### Your task
Read the listing below and copy out every line that holds "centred".

## Start Material provided

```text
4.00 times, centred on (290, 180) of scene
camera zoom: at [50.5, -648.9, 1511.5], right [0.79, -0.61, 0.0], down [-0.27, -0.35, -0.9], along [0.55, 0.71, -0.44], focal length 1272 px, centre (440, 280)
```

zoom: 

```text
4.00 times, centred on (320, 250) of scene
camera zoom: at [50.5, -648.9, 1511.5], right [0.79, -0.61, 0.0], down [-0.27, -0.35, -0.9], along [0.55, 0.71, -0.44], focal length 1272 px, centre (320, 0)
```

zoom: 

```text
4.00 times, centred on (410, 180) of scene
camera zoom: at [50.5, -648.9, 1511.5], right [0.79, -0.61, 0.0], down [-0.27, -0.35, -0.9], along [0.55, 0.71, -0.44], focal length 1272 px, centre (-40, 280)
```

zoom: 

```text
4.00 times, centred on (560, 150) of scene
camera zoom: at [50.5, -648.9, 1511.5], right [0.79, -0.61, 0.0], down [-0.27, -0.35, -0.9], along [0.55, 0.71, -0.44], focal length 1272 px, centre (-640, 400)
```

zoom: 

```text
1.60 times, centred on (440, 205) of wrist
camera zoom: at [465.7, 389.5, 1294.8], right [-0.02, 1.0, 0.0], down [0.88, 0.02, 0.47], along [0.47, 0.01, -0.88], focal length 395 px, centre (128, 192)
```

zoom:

## End Material provided
## Start Material provided

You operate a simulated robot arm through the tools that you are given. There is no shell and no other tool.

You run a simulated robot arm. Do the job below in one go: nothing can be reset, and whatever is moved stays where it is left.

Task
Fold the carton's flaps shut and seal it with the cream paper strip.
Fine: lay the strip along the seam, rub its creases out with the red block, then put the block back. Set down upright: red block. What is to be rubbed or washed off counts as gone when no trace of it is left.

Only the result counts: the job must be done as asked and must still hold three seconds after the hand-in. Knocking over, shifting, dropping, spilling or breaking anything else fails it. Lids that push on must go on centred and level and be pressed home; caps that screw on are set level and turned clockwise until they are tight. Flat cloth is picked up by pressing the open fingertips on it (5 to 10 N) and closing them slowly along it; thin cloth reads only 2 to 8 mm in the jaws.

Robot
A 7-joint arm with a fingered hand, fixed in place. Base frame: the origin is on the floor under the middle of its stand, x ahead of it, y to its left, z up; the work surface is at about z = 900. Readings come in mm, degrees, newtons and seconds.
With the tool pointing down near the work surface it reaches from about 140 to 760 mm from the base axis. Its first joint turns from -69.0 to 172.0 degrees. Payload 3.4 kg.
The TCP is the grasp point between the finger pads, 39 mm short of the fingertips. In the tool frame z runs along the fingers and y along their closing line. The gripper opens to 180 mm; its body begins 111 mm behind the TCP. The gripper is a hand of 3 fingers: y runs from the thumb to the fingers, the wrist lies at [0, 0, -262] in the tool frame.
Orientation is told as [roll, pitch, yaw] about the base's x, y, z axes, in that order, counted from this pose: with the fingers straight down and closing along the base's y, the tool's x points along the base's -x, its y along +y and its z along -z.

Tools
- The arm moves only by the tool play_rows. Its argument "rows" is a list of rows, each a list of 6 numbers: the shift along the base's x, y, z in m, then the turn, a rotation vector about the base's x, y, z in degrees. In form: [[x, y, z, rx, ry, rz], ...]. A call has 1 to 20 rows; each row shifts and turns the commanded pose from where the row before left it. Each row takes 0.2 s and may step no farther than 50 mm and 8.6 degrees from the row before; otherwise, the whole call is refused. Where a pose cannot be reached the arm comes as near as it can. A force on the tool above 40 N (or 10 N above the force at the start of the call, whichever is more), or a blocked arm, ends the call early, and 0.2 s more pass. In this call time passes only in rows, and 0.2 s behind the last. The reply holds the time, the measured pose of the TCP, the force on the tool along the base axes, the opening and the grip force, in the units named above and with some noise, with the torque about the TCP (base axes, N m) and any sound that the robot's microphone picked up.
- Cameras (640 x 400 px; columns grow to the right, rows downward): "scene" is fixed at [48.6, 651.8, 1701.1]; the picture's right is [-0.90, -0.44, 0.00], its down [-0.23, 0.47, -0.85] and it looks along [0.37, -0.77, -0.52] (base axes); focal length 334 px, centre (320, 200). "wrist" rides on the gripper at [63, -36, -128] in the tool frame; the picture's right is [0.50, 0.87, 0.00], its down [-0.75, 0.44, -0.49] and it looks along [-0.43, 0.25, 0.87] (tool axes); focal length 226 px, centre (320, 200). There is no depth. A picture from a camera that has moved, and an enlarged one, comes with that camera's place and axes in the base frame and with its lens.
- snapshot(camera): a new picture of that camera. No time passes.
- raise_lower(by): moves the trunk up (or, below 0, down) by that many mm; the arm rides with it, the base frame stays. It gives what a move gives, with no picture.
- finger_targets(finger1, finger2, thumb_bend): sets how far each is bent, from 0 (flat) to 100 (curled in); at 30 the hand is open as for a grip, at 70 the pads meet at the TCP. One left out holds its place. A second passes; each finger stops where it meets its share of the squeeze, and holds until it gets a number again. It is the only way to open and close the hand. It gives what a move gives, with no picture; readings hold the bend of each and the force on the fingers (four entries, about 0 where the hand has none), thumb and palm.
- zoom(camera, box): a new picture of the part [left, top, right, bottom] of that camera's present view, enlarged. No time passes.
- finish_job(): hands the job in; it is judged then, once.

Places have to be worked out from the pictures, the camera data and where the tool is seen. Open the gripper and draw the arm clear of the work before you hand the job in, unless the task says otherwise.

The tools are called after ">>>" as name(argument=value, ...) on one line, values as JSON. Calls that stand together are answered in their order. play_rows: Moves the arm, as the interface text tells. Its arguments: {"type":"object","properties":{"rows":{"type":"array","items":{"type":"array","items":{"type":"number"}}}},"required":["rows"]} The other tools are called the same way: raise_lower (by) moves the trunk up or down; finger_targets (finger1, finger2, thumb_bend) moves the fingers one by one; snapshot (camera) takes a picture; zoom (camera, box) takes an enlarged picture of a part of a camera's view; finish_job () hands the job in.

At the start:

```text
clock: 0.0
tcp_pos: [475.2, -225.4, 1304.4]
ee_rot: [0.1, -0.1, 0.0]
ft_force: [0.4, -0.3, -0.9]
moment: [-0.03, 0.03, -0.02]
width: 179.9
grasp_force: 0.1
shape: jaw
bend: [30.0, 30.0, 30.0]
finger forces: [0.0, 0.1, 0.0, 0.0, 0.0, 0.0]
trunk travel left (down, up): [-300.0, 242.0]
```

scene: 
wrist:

## End Material provided

### Correct output
4.00 times, centred on (290, 180) of scene
4.00 times, centred on (320, 250) of scene
4.00 times, centred on (410, 180) of scene
4.00 times, centred on (560, 150) of scene
1.60 times, centred on (440, 205) of wrist
Only the result counts: the job must be done as asked and must still hold three seconds after the hand-in. Knocking over, shifting, dropping, spilling or breaking anything else fails it. Lids that push on must go on centred and level and be pressed home; caps that screw on are set level and turned clockwise until they are tight. Flat cloth is picked up by pressing the open fingertips on it (5 to 10 N) and closing them slowly along it; thin cloth reads only 2 to 8 mm in the jaws.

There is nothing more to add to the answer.